Start of Document section

Partners
OutMARCH is an international research consortium funded under the European Union’s Horizon Europe EIC Pathfinder programme. We are a team of researchers, clinicians, and industry scientists from the Netherlands, Germany, and Switzerland, working together to develop a treatment for cancer, targeting cancer-driving proteins. Our partners bring a range of complementary expertise: from antibody engineering and cancer biology to structural biology and drug development. All with the shared goal of turning the project into something that could one day benefit patients.
Meet our members below!
University Medical Center Utrecht, the Netherlands
UMCU is the academic hospital of Utrecht University, where clinical care and research go hand in hand. Its researchers work closely with clinicians to ensure that scientific questions stay connected to what actually matters for patients.
Lead work packages 3, 5, 6 & 7
WP3: Generation of an Innovative MARCH-Based Degrader Platform for Identification of Onco-Therapeutic targets
WP5: Innovation Management and Exploitation
WP6: Dissemination, Communication and Stakeholder Engagement
WP7: Project coordination and management
Madelon Maurice
Title/role
Ingrid Jordens
Project manager
Fabiola de Andrade
Koninklijke Nederlandse Akademie van Wetenschappen, the Netherlands
KNAW is the Netherlands’ national academy of arts and sciences, and home to a number of independent research institutes. It supports fundamental research across disciplines and works to connect scientific knowledge to broader questions in society.

End of Document section

Tasks for this exercise:
[a] Cite the document section exactly. Begin with "Lead work packages" and finish with "questions in society.".
[b] Supply the part of the document section that comes after its last sentence.

Start of Data lines

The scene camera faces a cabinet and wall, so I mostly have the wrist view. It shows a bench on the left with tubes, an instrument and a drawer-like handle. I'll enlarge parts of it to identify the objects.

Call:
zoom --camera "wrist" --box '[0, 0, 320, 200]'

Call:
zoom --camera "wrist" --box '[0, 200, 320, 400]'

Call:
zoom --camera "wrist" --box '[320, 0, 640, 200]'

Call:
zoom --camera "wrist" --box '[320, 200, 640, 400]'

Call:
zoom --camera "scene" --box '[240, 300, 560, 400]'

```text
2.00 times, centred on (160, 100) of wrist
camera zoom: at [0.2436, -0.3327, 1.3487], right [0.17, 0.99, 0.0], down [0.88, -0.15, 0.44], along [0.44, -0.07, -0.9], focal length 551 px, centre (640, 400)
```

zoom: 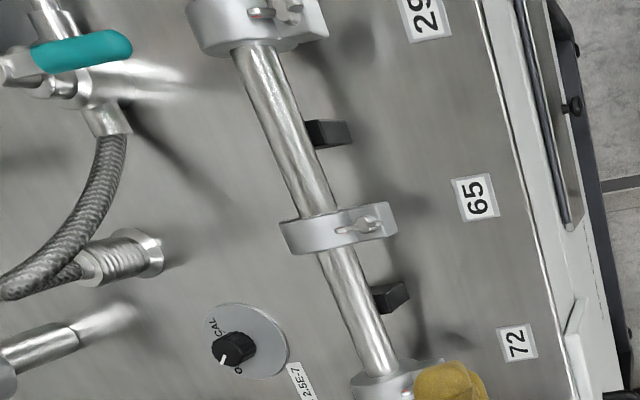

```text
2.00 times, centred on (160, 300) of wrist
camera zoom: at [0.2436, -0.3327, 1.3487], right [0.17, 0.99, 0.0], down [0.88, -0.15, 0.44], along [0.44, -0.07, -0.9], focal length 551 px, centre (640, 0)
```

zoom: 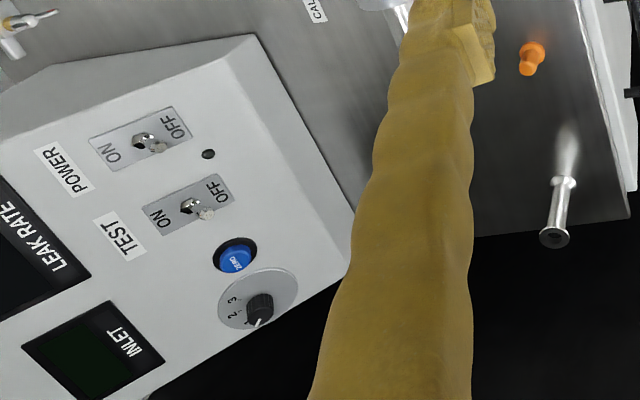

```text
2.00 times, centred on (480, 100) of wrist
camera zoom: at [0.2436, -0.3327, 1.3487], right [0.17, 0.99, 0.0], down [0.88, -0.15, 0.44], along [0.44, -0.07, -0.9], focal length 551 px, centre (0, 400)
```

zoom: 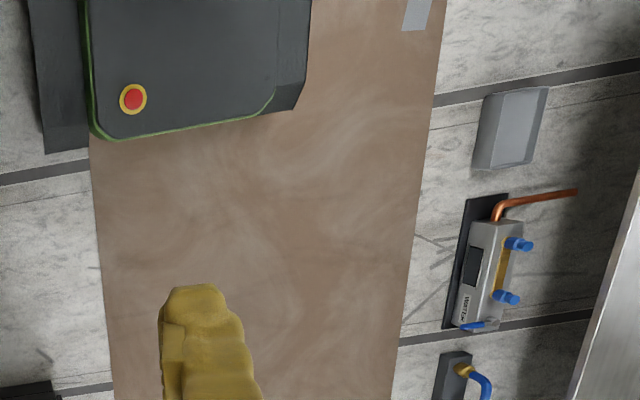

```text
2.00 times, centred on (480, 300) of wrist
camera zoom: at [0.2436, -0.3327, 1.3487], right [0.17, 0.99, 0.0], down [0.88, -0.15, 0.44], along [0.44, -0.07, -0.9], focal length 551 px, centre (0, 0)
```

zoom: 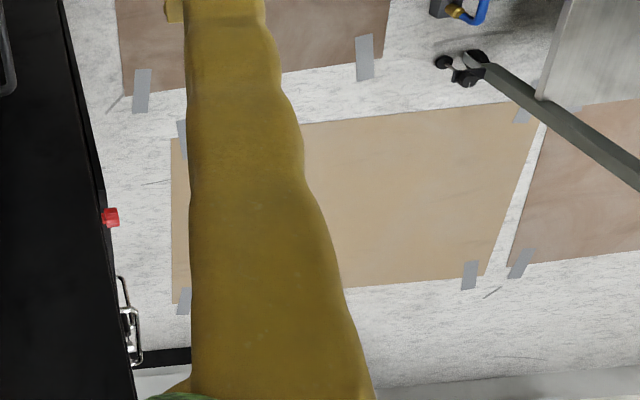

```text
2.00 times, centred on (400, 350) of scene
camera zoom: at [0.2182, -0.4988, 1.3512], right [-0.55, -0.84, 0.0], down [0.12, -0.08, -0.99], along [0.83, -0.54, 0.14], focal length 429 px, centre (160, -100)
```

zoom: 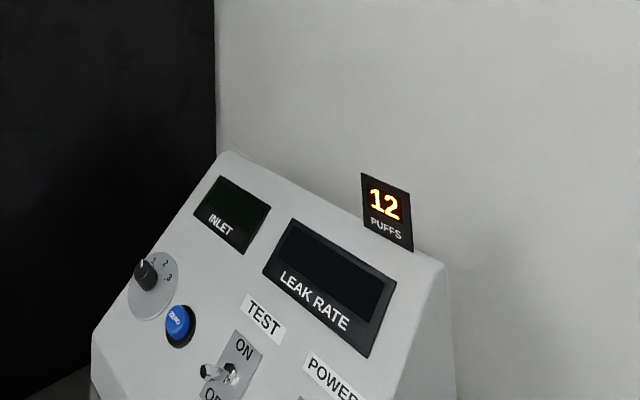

End of Data lines

Exercise results:
[a]
Lead work packages 3, 5, 6 & 7
WP3: Generation of an Innovative MARCH-Based Degrader Platform for Identification of Onco-Therapeutic targets
WP5: Innovation Management and Exploitation
WP6: Dissemination, Communication and Stakeholder Engagement
WP7: Project coordination and management
Madelon Maurice
Title/role
Ingrid Jordens
Project manager
Fabiola de Andrade
Koninklijke Nederlandse Akademie van Wetenschappen, the Netherlands
KNAW is the Netherlands’ national academy of arts and sciences, and home to a number of independent research institutes. It supports fundamental research across disciplines and works to connect scientific knowledge to broader questions in society.

[b]
Lead work package 1
WP: Discovery and Engineering of High-Affinity Binders for MARCH-based Degraders
Danny Sahtoe
Universitatsklinkum Bonn, Germany
UKB is the university hospital of the University of Bonn, with active research programmes in immunology, oncology, and rare diseases. It combines a busy clinical environment with strong ties to basic science, making it well placed to work on questions that sit at the interface of the two.
Lead work package 2
WP2: Identification, characterization and optimization of bispecific MARCH-based degraders with highest potency
Florian Schmidt
Universitat zurich, Switzerland
UZH is Switzerland’s largest university, with a broad research portfolio spanning medicine, immunology, genetics, and structural biology. It is part of a dense scientific ecosystem in Zurich, with close collaborative ties to ETH Zurich and the University Hospital Zurich.
Lead work package 4
WP4: Assessment of the efficacy of MARCH-based SureTACs in pre-clinical patient-derived cancer models
Thorsten Zenz
Laigo Bio, the Netherlands
Laigo Bio is an innovative biotech company pioneering a new approach to treating cancer and autoimmune disease through targeted membrane protein degradation. Its SureTAC™ platform uses bispecific antibodies to guide the cell’s own recycling machinery towards disease-causing surface proteins, with the aim of degrading targets that have so far been difficult to drug.